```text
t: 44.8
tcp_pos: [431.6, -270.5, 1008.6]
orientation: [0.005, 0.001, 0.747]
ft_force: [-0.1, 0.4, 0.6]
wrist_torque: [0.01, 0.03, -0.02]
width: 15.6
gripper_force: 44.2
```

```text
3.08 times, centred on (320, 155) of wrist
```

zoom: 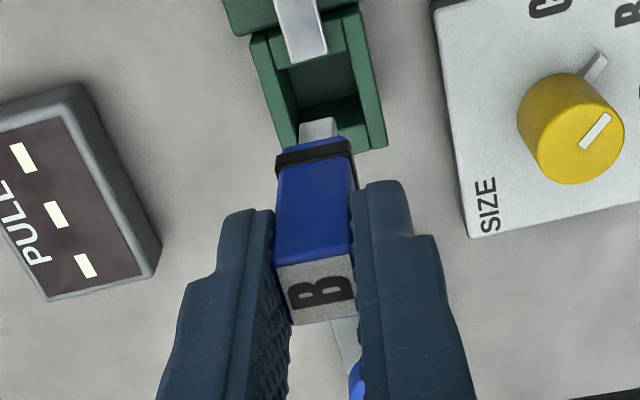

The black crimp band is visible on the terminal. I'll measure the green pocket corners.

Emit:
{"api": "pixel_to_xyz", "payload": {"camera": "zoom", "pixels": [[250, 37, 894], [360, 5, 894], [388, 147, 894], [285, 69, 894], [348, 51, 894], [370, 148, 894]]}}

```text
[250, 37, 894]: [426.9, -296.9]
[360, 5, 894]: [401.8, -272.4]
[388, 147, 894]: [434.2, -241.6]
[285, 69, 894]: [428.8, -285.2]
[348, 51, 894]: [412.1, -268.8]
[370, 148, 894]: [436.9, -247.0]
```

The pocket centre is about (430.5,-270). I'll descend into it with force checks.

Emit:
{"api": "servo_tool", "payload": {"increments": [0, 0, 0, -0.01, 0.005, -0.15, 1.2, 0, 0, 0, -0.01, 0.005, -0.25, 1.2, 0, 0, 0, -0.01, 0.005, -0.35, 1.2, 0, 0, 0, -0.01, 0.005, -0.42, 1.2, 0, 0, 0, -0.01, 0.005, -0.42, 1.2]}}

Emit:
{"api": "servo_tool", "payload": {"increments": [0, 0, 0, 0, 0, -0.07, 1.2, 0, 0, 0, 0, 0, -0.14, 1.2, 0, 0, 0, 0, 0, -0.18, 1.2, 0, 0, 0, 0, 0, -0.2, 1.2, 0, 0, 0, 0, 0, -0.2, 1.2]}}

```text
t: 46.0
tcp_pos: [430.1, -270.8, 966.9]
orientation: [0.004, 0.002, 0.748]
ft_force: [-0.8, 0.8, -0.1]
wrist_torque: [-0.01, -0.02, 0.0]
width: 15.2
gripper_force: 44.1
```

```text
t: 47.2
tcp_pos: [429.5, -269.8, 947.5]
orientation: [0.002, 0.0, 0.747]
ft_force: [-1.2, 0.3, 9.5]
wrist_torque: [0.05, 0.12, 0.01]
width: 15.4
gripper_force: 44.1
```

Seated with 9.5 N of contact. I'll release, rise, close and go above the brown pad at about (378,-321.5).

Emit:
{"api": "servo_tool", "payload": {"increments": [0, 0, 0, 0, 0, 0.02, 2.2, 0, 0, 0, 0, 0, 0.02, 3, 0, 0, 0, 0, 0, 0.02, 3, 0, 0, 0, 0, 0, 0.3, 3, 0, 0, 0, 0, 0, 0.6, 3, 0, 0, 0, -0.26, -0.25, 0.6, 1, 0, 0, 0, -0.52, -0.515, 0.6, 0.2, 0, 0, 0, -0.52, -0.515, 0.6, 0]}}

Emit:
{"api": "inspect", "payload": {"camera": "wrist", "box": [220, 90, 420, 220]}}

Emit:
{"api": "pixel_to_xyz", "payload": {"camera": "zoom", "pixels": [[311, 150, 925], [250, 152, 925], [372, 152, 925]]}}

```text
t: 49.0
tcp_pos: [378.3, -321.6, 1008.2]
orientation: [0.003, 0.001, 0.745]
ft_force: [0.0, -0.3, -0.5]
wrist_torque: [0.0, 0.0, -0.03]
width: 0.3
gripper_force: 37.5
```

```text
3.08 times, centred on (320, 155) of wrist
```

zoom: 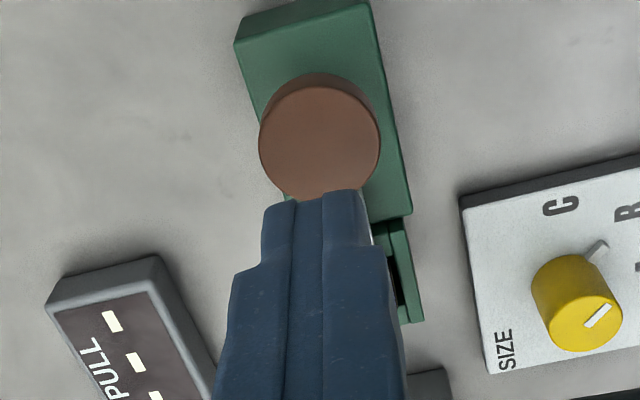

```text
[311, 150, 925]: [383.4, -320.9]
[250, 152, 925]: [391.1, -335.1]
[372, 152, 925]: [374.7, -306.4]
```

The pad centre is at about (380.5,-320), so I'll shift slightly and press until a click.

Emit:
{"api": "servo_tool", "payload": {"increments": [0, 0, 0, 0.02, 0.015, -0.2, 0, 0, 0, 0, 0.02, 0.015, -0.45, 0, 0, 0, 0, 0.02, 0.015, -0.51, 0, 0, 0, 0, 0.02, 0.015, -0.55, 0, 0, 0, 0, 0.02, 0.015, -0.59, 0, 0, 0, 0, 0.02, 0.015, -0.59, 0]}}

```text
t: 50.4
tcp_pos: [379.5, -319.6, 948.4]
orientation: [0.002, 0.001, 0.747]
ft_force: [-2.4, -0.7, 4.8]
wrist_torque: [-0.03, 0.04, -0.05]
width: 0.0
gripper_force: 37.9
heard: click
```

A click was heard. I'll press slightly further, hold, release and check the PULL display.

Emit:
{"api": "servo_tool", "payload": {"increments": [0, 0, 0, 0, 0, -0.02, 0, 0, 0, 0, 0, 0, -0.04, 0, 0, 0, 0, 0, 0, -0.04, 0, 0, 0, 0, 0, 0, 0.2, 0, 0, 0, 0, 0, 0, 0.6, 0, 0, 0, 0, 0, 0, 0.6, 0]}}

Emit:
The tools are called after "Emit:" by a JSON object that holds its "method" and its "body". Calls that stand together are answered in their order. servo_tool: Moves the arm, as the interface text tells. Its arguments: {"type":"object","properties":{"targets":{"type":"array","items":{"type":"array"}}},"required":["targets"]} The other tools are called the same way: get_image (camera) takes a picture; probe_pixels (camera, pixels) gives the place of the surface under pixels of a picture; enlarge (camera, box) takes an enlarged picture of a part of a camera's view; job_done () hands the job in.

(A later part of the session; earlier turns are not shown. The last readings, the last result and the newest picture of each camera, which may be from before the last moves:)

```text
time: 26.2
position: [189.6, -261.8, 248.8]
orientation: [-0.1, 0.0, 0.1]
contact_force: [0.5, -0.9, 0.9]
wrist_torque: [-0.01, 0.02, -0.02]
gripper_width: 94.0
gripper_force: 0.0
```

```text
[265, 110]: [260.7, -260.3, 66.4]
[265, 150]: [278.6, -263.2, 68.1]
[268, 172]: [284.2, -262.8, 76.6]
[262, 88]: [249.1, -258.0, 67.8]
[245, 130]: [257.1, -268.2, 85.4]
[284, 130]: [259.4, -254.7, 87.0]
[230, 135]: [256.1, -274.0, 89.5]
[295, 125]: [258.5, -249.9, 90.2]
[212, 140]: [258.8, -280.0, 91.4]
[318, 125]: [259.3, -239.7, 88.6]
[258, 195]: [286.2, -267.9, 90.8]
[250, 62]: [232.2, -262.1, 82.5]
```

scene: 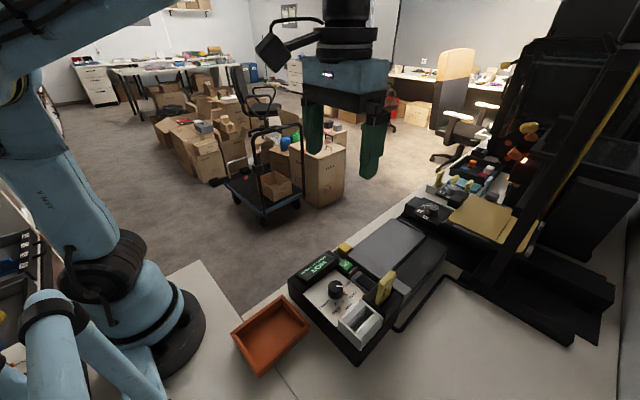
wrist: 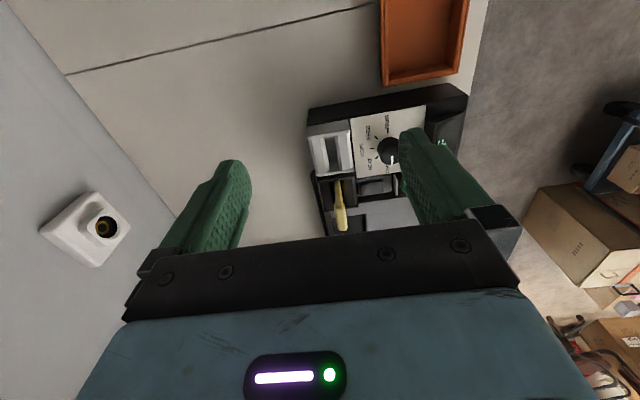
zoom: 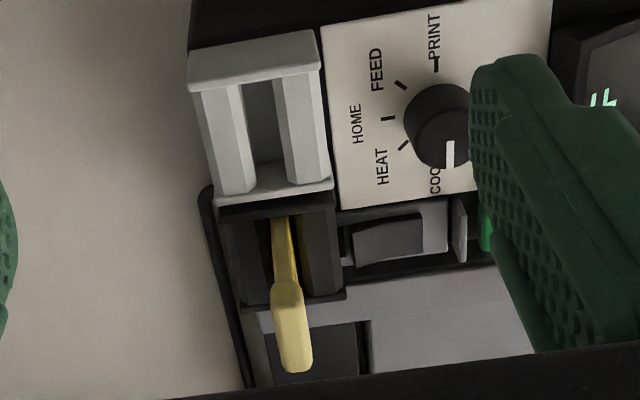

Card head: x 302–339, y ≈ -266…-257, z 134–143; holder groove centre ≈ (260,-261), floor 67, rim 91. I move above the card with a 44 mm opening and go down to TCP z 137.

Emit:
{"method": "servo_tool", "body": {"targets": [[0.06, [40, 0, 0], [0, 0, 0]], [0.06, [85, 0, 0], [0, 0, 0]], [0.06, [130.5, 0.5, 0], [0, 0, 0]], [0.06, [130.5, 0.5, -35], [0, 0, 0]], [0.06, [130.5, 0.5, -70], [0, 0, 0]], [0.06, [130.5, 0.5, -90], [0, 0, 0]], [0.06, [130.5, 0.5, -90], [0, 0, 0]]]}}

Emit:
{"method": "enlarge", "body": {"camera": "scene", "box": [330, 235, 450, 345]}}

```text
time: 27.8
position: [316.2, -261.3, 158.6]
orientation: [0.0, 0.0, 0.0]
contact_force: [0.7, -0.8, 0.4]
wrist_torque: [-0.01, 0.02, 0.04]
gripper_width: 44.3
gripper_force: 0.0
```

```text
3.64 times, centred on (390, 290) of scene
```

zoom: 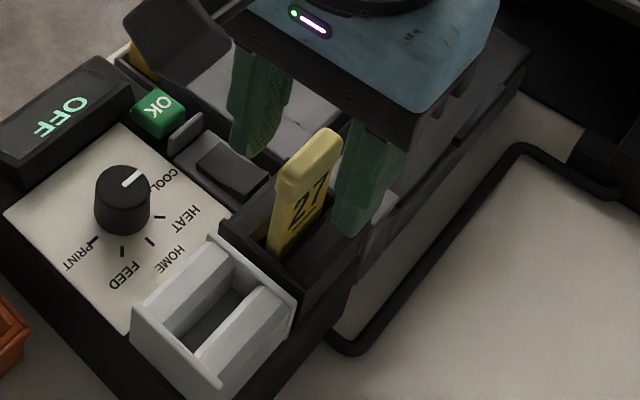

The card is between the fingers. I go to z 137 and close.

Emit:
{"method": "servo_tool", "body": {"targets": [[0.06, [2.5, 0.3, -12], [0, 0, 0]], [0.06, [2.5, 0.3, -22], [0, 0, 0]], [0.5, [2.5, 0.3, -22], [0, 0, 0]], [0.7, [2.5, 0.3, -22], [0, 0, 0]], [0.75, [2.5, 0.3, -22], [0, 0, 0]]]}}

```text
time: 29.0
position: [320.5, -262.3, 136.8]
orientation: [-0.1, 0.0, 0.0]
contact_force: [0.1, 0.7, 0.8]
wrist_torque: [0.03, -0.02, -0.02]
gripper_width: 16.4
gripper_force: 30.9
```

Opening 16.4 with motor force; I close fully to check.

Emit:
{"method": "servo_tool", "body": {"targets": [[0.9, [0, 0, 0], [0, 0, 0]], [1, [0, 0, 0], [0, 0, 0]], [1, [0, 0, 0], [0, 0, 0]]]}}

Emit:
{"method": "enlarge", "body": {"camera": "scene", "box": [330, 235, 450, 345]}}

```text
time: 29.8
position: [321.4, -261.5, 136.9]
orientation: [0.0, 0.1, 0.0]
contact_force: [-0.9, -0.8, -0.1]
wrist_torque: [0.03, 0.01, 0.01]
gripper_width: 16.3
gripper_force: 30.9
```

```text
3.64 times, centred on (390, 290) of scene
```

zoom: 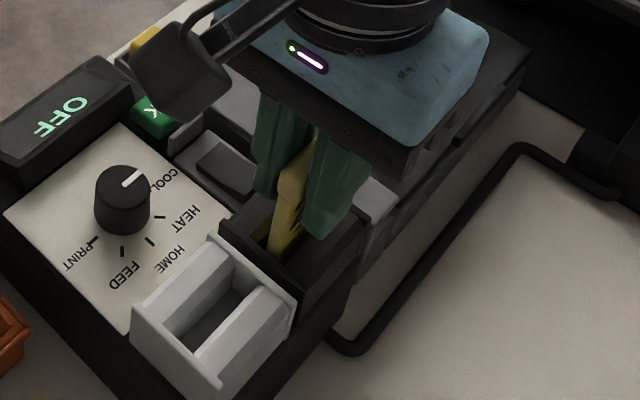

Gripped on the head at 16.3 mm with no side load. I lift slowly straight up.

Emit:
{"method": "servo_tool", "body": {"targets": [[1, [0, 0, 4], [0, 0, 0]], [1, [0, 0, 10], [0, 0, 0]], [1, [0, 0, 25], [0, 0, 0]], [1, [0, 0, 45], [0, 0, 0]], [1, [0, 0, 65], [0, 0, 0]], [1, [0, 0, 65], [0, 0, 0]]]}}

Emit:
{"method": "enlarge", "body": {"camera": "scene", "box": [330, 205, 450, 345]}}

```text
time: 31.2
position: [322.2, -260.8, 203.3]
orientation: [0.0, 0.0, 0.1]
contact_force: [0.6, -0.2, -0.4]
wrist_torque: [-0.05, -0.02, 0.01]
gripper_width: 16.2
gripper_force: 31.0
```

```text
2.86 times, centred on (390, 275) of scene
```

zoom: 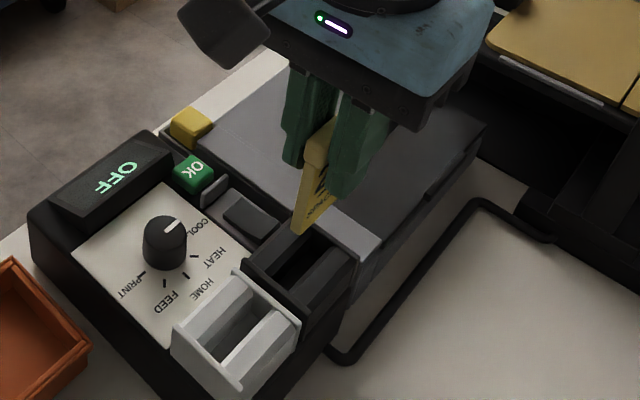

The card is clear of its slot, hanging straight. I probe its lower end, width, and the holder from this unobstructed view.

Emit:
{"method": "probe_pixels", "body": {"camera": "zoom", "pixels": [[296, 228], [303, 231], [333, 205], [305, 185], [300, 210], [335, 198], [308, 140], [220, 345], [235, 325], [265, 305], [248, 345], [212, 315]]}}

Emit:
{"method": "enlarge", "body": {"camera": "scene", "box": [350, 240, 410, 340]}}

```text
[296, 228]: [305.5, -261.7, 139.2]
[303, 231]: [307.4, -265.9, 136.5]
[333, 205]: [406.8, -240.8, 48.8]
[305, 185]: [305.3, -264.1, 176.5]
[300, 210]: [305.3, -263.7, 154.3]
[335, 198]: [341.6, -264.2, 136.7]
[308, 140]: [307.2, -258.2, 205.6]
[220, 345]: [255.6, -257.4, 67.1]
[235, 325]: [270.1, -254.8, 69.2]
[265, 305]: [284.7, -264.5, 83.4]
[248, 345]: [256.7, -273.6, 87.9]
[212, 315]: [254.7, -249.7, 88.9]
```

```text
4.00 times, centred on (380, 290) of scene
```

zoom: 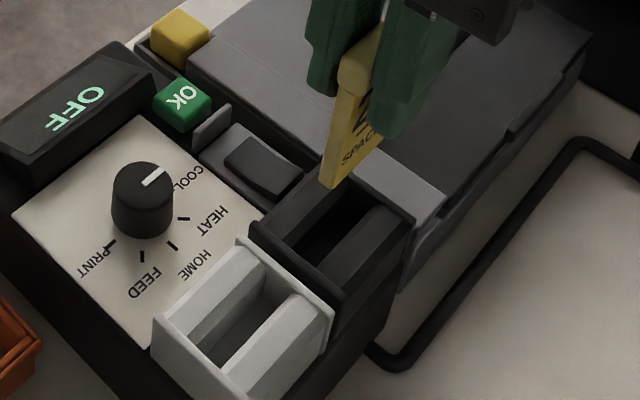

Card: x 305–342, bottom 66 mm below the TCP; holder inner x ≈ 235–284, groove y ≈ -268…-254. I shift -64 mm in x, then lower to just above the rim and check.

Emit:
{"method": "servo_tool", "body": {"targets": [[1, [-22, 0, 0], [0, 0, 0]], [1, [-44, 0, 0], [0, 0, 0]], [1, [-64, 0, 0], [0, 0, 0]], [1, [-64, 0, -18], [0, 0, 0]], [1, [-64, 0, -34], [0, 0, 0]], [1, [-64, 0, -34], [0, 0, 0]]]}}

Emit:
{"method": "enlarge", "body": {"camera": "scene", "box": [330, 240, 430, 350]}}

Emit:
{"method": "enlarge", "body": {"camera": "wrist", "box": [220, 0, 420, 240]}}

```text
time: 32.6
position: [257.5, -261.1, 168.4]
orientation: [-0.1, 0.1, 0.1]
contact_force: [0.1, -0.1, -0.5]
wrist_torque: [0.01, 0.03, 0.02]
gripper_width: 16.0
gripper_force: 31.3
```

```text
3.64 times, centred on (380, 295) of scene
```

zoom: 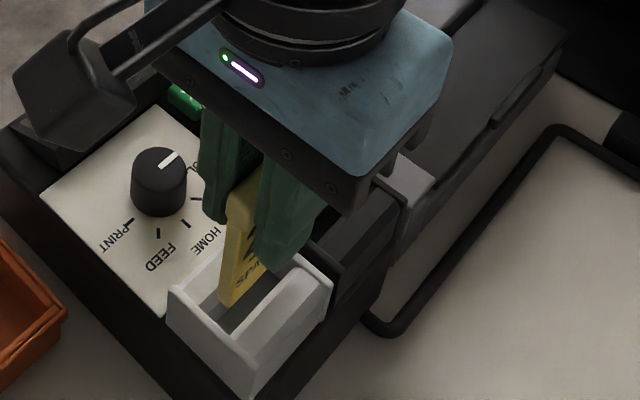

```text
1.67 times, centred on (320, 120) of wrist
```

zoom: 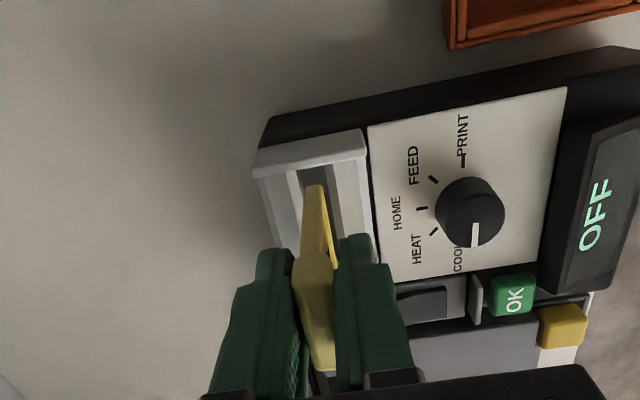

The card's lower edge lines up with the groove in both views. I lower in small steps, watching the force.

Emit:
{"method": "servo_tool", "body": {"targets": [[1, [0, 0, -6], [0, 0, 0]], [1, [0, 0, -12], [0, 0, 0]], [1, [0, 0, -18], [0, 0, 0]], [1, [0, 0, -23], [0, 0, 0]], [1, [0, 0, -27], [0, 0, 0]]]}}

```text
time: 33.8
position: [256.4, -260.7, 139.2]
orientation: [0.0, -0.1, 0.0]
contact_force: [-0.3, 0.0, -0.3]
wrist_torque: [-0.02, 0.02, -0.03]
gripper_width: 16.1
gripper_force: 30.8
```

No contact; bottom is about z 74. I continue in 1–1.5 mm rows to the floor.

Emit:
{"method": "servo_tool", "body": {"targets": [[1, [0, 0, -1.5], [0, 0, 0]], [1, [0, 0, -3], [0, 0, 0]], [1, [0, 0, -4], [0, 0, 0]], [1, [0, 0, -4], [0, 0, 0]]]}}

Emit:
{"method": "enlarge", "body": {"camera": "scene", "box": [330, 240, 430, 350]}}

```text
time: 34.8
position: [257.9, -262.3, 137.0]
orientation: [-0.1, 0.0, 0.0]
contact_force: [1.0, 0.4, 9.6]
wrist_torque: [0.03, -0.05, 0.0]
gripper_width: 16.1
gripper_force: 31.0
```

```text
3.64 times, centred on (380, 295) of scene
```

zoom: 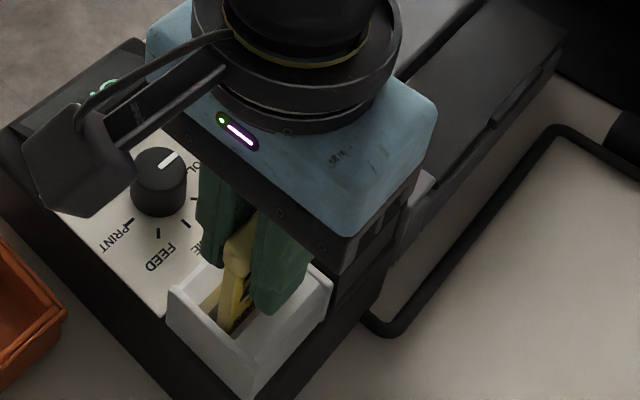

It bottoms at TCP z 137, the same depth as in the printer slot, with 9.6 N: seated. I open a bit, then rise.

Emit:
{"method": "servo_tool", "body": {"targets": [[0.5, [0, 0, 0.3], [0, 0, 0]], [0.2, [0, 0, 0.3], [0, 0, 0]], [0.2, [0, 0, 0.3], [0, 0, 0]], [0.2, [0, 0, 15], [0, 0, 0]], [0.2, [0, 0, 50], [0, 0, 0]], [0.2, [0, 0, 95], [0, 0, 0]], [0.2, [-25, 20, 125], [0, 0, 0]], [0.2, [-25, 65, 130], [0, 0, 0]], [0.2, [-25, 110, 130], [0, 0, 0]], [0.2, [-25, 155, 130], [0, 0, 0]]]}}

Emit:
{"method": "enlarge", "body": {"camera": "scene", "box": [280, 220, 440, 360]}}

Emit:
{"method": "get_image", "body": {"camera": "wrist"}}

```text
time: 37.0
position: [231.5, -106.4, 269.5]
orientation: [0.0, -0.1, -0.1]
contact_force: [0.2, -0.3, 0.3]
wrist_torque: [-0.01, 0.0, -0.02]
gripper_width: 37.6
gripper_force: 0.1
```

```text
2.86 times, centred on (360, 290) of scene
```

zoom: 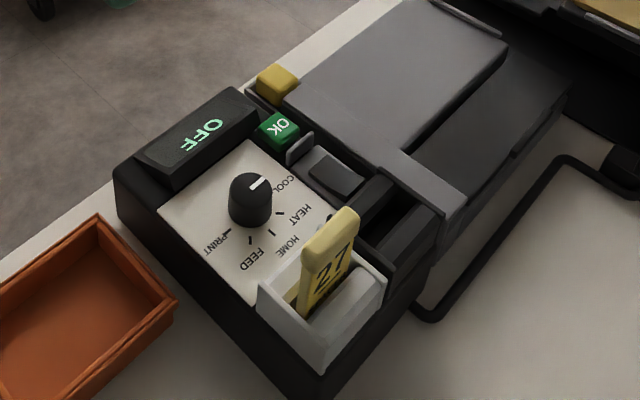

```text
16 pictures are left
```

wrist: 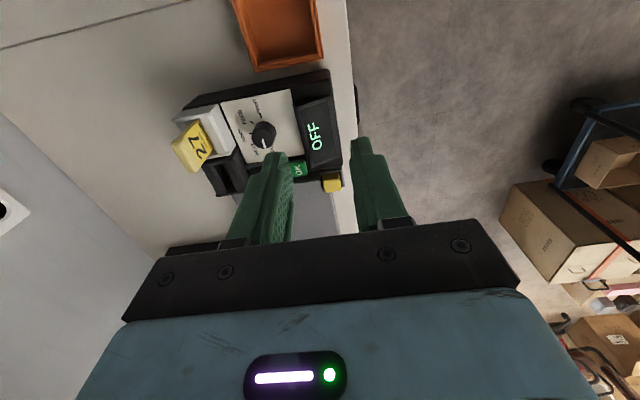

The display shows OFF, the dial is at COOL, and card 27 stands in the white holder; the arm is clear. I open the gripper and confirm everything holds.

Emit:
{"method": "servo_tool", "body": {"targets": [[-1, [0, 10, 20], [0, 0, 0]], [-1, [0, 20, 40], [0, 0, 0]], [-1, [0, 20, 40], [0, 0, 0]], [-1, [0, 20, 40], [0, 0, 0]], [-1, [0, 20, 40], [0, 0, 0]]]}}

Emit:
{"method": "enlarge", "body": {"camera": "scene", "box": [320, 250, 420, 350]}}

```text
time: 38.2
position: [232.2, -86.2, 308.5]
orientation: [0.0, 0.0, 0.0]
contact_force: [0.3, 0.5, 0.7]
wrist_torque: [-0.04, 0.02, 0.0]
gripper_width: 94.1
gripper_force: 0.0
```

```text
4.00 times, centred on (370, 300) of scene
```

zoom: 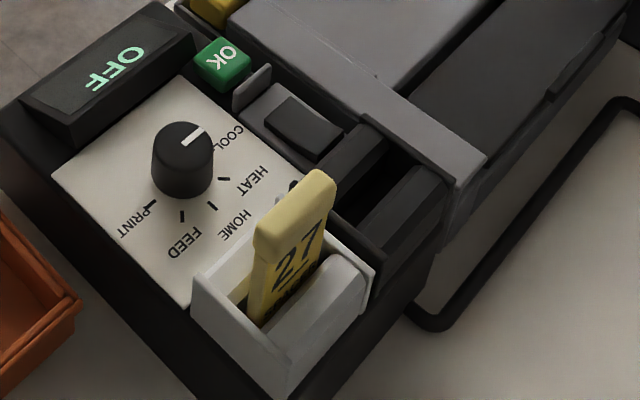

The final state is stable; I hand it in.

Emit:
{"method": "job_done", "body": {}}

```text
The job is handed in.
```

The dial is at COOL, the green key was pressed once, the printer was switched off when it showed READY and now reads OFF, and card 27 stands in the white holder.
● ● ● ● ●
GIVEN REQUEST A: Extract from the source passage the words running from "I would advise" to "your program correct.".
GIVEN REQUEST B: Carry the source passage on from its last sentence.

SOURCE PASSAGE:
● ● ● ● ●
I would advise against the immoderate use of polymorphic variants. They look nice on paper, but the more flexible inference and subtyping will come to bite you back at any time. When I use polymorphic variants, I try to make sure that every use is annotated with a precise constraining type expression.

I would suggest going back and modifying your old code, as it seems natural to do. If you have written your code with extensibility in mind, and in particular avoided _-patterns on the bool2 type, then the compiler will warn you of any place where the assumption that there are only two constructors is made. This compiler feedback on type modification is very useful, as it is a mechanical help to make your program correct.

This way of doing things has of course some drawbacks. One of them is that modifying the type definition, then modifying each use case may not work well with your usual compile-test practice: if you do that on a large code base, you will have important amount of things to do before your project compiles cleanly again (and thus can be tested). You may split your modification in several patches to your version control system, but that means some intermediary committed states do no compile, which is not very pleasing. The other possibility is to change those place only to add a run-time failure (| Third_one -> assert false), then you have compilable code and you can correct those failures as they happen at run-time during the testing of the application. But I still think the static compiler feedback is a good help for code maintenance.
● ● ● ● ●
REPLY A:
I would advise against the immoderate use of polymorphic variants. They look nice on paper, but the more flexible inference and subtyping will come to bite you back at any time. When I use polymorphic variants, I try to make sure that every use is annotated with a precise constraining type expression.

I would suggest going back and modifying your old code, as it seems natural to do. If you have written your code with extensibility in mind, and in particular avoided _-patterns on the bool2 type, then the compiler will warn you of any place where the assumption that there are only two constructors is made. This compiler feedback on type modification is very useful, as it is a mechanical help to make your program correct.

REPLY B:
There is also the option of wrapping the algebraic datatype in an "extended algebraic datatype" type bool3 = New | Old of bool2, which is discussed in the link you give as a comment of Martin answer. This may be a good way to transition from one datatype to the other without breaking compilation, but on the long term it is painful, especially if you stack more of those extensions on top of each other.

Of course, what would be really needed in some situations would be a way to extend the datatype by code addition, instead of code modification, in a way that is both statically safe, easier to compile, run and test, and efficient at run-time. This is an instance of the Expression Problem, of which they are various solutions, polymorphic variants being one of them. But in the common case, you don't need the additional flexibility of doing code addition only, and it's not worth the additional complexity of the concerned language features, so I would advise to stick with plain old variant types unless it is demonstrably a huge gain to do differently.

PS: regarding polymorphic variants, and their relation to the expression problem, the obligatory paper is Code reuse through polymorphic variants by Jacques Garrigue.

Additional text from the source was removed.